To go natural or have a caesarian section?

Women are increasingly having C-sections as opposed to natural births, but before you make the decision on which one to consider, you need to have proper information.

Monday February 24 2014

mother and baby


By Agatha Ayebazibwe

When in March 2010, Sharon Natukunda a fiirst time mother then, passed her due date by three weeks, she started to worry. There was no sign of labour. Together with her doctor, they agreed that she be induced into labour using drugs.

“I was sure that I would push the baby once the drugs were administered. But after 14 hours of intense labour pains, my cervix failed to open and the baby was big. When the doctor told me that I had no choice but to agree to a C-section, I complied but that did not take away my disappointment,” Natukunda narrates. She says: “It had not occurred to me that I would have my child by C-section. That was not what I wanted. But because it was an emergency I agreed although it took me time to get over it.”

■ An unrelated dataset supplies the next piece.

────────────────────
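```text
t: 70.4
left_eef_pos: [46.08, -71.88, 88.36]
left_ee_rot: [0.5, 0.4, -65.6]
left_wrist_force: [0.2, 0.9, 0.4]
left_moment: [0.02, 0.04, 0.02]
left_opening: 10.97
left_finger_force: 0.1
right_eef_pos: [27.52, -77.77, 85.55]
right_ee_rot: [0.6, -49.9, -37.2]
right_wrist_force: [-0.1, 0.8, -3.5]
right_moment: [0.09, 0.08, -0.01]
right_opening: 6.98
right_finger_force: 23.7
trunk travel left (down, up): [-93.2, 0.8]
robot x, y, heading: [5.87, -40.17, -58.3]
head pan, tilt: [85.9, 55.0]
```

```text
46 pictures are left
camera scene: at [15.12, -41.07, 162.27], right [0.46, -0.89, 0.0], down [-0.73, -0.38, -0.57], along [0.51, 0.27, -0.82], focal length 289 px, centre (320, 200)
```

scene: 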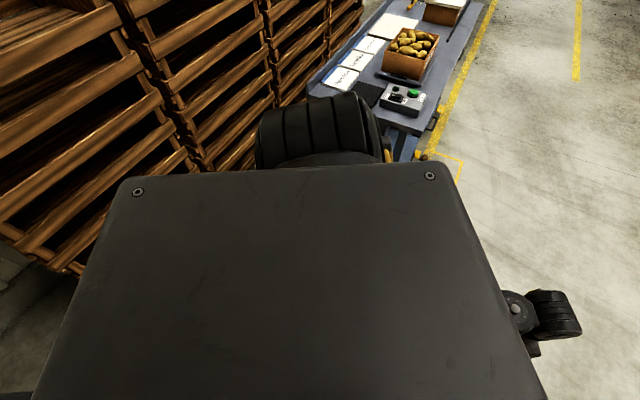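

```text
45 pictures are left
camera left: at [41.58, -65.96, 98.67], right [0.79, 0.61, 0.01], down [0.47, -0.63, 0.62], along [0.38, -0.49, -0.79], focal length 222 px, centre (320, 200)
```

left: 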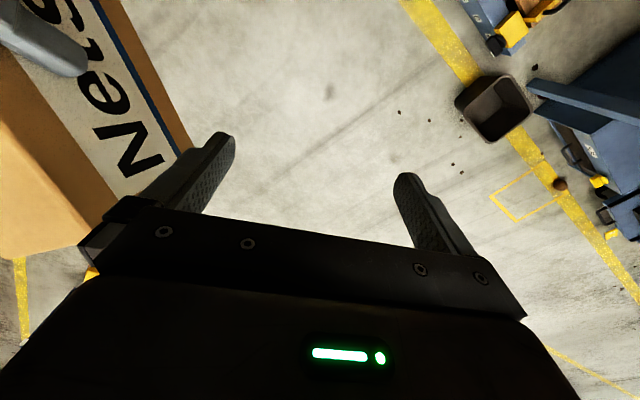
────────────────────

Natukunda gave birth to a baby boy weighing 4.8kgs. However, what she has failed to forgive herself for, is the fact that she was unable to hold and breastfeed her baby after birth. It took another day and even when she finally met him, she could not hold him as she was recovering from the operation. “And my baby had been fed on formula. I did not agree with that either but had no choice. The dos and don’ts were just too many and that’s when I made my mind that I will never do another C-section unless it’s a matter of life and death,” says the 27-year-old mother of two.

A year after, Natukunda got pregnant with her second child. Even when it was considered too soon by her doctors bearing in my mind that she had delivered by C-section, she decided that she would go natural.

Early antenatal visits
“I started going for antenatal visits early, partly to check my scar to ensure that it had healed properly. This went on until the last week of my pregnancy. When I ascertained that the scar had healed properly, I set my mind to do everything possible to have my baby delivered through the normal birth canal.”

While Natukunda had made her choice, the doctors constantly reminded her that it was very risky and that she was likely going to have more complications if she insisted on the natural birth method, reason being that she was having another baby too soon after the first one.

Medically, it’s recommended that a mother takes a break of at least three years before they can have another baby if the previous one was delivered by C-section. And if it’s less than that period, the next baby should also be delivered by the same method to avoid complications. Natukunda, a revenue assistant at Civil Aviation Authority was not going to take any of that.

“I wanted the doctors to give a clear reason. Maybe that my blood pressure was too high, that I was diabetic, that my pelvic bones had not fully developed or that the baby was lying in a wrong position; maybe I would have listened. I just didn’t like this “it’s risky” response because I didn’t think that the circumstances that led me to be operated during the first pregnancy would be the same.”

She went on to consult different doctors about the possibility of having a normal delivery. She dreaded having a scar on another scar. She got even more hope when one of the doctors she consulted told her that she would be given a chance to try. “I wanted to go to the labour suit – not the theatre, not again,” she says. When her expected date of delivery came and passed, Natukunda’s doctor called and asked her to go to the hospital but she did not do that. She asked him for another week, after assuring him that if she got any strange feeling or complication, she would run to the hospital.

The week passed and there was no sign. She says that at that point she started losing hope of “pushing” her baby so she packed her bags and headed to the hospital.

Four hours later, a doctor came to her room and told her that the best thing for her to do at that point was to go for C-section. She debated on whether to sign the form but decided against it and rather called the midwife who had been monitoring her. “I asked her to check my cervix for any signs of progress. Usually, they do this at particular times so I had to practically beg and she agreed. She gave me good news when she said that the cervix was opening and assured me that I would give birth normally. I became stronger,” she recollects.

When the doctors came to take her to the theatre, she insisted on a natural birth. So, about four doctors and midwives decided to monitor her until she finally gave birth to her second baby boy.

Natukunda says that she cannot compare the joy she felt when the baby was placed in her arms immediately to what she felt when she woke up from anaesthesia following the birth of her first born.

To date, while she loves both her sons, Natukunda says she feels a special bond for the child she birthed normally saying that the bond was established at birth unlike her first. “I was able to hold and breastfeed him. Even when he was taken to the nursery for special care, I could easily walk there and spend more time with him – just because I was able.”

Natukunda is now eight months pregnant with her third child and she is convinced that she will deliver her baby normally even when the doctors have told her that the baby is lying in a wrong position. “I’m simply positive that by the time I go into labour, the baby will be in the right position. I cannot trade natural birth method for anything,” she reaffirmingly says.